Everywhere you go, you know women are ogling him, so I wrote this story about a mother, and her 17 year old son, who goes to Captiva with her. The reason the son wanted to go to Captiva is because of this girl he has a crush on who was going to be there. The mother didn’t know that until they got there and she was really angry, but she found him talking to a 32 year old woman who was recently divorced, sitting by the pool and he’s 17, so that was inspired by the woman, and her son at the health club.
Do you work on more than one piece at any one time?
Yes, especially if it’s an essay for a journal.

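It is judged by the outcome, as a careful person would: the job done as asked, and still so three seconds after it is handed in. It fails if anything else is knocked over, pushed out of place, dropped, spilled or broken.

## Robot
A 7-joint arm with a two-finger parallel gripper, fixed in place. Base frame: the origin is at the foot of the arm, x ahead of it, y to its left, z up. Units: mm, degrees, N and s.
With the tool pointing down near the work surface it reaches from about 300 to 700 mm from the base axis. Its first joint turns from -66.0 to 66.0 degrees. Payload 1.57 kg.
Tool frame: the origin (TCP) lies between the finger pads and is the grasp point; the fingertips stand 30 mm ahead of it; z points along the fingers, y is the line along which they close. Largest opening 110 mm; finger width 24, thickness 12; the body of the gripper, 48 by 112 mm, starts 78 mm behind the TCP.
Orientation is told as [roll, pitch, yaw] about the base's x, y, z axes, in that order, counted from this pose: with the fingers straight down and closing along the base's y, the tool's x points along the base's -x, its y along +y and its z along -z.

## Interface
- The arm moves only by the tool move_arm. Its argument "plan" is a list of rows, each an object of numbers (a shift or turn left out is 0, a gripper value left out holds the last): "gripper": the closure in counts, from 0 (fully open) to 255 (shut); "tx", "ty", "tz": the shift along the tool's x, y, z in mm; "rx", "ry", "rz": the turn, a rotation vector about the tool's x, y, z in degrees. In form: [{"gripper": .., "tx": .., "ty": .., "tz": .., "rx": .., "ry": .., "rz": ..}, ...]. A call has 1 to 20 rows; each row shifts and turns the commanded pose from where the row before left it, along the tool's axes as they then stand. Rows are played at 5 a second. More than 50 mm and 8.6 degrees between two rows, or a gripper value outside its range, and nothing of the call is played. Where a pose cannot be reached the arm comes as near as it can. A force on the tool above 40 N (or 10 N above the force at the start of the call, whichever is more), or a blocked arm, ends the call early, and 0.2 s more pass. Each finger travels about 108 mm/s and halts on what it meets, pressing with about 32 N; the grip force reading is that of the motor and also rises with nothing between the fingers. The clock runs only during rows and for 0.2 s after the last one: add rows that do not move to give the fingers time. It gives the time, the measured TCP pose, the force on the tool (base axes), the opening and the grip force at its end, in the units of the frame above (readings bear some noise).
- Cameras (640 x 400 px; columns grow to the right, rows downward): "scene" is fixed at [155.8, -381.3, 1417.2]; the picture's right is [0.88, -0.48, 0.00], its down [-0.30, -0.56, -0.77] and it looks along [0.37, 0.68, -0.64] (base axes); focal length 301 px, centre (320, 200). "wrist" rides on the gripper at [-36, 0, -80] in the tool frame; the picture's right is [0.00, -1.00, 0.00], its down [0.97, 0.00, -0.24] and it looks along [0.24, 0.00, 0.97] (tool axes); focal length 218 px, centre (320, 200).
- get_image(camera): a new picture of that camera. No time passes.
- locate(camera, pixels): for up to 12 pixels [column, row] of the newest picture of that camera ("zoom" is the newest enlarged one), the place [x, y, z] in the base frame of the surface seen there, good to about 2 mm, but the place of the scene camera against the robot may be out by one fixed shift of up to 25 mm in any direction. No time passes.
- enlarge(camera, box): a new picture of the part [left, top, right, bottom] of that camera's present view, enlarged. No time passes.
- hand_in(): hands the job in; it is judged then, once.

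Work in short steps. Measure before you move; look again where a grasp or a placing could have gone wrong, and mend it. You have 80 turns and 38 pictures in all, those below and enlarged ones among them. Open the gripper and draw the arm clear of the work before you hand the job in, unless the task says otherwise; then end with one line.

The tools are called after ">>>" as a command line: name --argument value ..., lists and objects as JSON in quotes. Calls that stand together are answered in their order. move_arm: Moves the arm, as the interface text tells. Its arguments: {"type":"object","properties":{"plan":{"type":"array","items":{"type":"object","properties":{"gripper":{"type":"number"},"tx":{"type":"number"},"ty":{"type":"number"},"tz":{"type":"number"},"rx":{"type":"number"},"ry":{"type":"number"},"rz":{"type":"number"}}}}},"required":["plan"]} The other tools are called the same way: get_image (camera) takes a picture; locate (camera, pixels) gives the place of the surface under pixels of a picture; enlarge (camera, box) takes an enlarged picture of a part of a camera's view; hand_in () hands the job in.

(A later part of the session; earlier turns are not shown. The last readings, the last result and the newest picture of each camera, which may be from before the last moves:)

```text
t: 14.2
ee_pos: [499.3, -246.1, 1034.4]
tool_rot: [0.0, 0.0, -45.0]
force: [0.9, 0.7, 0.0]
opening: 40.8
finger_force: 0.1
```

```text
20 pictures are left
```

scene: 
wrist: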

Those articles aren’t usually longer than two thousand words, so I’d be working on non-fiction, and a novel, or a short story at the same time. I usually just pitch the idea for the article, and try immediately to write the article if the editor says yes.
Are you constantly writing?
Yes, I am. I’ve mapped out chapters by chapter titles.
Do you know your endings?
No, I rarely do.
At what point do you know you have the ending, or how does it come to you? When do you know you have it?
I’m not sure – I mostly only know it as I’m writing it. It’s instinct, a mood, and sometimes I don’t know until I’ve had some distance from a piece that it wasn’t the right ending and I need to change or add to it.
What can you tell us about your soon to be released novel, Paris, He Said?
The novel focuses on a 30-year-old woman, Jayne Marks, who is offered the opportunity to go to Paris to paint and discover who she will become if she does finally try to fulfill her early artistic promise. It’s also a May-December romance (older man, younger woman). An actual painter, Susan Kraut, who is also a painting instructor at the School of the Art Institute of Chicago is one of the important supporting characters. It was interesting and fun to put her in there. She’s a good friend of mine, and she’s so talented and generous. Susan is Jayne’s mentor in the novel.
Christine Sneed’s novel, Paris, He Said, will be released May 5, 2015 by Bloomsbury.